» **REQUIRED WORK**:
a: Cite the extracted text exactly. Begin with "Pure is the" and finish with "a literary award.".
b: I need the extracted text continued from the place where it stops.

» **PROVIDED MATERIAL**:
>> Begin

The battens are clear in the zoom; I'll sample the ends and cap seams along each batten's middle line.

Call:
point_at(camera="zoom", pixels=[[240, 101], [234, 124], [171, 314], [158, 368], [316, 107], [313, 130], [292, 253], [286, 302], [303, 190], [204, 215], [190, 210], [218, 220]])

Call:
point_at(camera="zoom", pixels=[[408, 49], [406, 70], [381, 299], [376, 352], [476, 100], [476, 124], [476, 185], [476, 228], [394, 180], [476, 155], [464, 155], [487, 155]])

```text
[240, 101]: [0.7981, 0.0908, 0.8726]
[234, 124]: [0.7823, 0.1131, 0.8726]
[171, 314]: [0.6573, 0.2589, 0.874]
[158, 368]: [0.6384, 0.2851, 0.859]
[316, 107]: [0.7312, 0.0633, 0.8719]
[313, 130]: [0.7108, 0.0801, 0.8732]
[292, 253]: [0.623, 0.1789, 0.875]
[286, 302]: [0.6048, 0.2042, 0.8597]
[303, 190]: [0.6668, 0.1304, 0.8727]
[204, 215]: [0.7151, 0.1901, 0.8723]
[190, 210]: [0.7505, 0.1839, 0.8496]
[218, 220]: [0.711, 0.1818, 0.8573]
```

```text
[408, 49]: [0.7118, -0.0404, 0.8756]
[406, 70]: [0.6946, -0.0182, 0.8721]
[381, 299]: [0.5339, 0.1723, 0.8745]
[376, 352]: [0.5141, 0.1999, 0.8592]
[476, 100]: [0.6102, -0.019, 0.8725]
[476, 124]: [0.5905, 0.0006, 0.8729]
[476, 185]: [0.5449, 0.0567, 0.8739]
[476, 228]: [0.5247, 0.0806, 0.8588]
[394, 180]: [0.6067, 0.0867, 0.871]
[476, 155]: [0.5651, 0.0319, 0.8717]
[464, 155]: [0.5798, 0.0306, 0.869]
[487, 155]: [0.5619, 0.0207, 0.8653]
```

>> End

» **EXTRACTED TEXT**:
>> Begin

Pure is the kind of book that, had it not won the Costa Prize last year, might well have slipped under many people’s radars. Deceptively simple and remarkably restrained, Andrew Miller’s latest novel does not deliver the typical plot punches and sentimental release to which many readers are accustomed. This is no bad thing. Pure is an intelligent, well-crafted and subtly written novel that fully deserves to have been recognised by a literary award.
Set in Paris in 1785, this is a novel simmering with the ideas and tensions that will come to the fore during the French Revolution, just four years later. Our protagonist is Jean-Baptiste Baratte, an engineering graduate from provincial Normandy instilled with all the high ideals of youth. He has been thrust into Parisian life, interviewed at the mirrored, decadent Palace of Versailles and tasked with dismantling and destroying the ancient, filth-ridden and diseased cemetery of Les Innocents. This job might not represent the high feats of modern and progressive engineering to which he aspires, but it is an appropriate mission for the enlightened man of reason our hero believes himself to be. He will bring down the crumbling church and cemetery, and in their place he will inject light, reason and modernity…
However, things do not turn out quite as expected. His elegant aspirations are dismantled along with the cemetery and brought down to flounder in the same muck as the inhabitants of Les Innocents – both alive and dead – and we realise he has been naïve as we have. For this is not the silk-gloved and dainty-cake-adorned Paris of Marie Antoinette – this is a fusty, dark and earthy Paris, rich with odours, disease and death. Chamber pots, bones, menacing graffiti and endless, fetid pits are the images that loom over Jean-Baptiste, and the images that will change him.

>> End

» **EXPECTED ANSWERS**:
a:
Pure is the kind of book that, had it not won the Costa Prize last year, might well have slipped under many people’s radars. Deceptively simple and remarkably restrained, Andrew Miller’s latest novel does not deliver the typical plot punches and sentimental release to which many readers are accustomed. This is no bad thing. Pure is an intelligent, well-crafted and subtly written novel that fully deserves to have been recognised by a literary award.

b:
Despite this shadowy subject matter, one of the most striking aspects of this novel is the neat and precise structure that encloses the teeming violence and despair. We see just one year in our protagonist’s life – a year in which he digs up the bones of Paris’s past, pulls down an ancient church, is brutally attacked, falls in love, and is led to question his own identity and beliefs – and this year, in elegant symbolism, both ends and begins in the Palace of Versailles. There are times, though, when the symbolism of Pure seems a little forced and artificial, especially that which details the contrast between light and dark. In general, though, the whole novel works as a carefully constructed and brilliantly executed conceit of a decaying city teetering on the edge of a great but yet-unknown change.
Macabre, vivid and stark, Andrew Miller’s sixth novel brilliantly brings to life the authentic character of eighteenth-century Paris. This is a novel about the past, about poverty, death, violence, rape and disease – but it is also about identity, the individual, society, the future and hope. These contrasts are expressed in sharply intelligent and precise prose, which in turn acts as the ideal counterpart to the seemingly straightforward plot. An unassuming historical novel this may seem, but Pure is a clever, rich and moving tale that has been rightly rewarded with literary acclaim.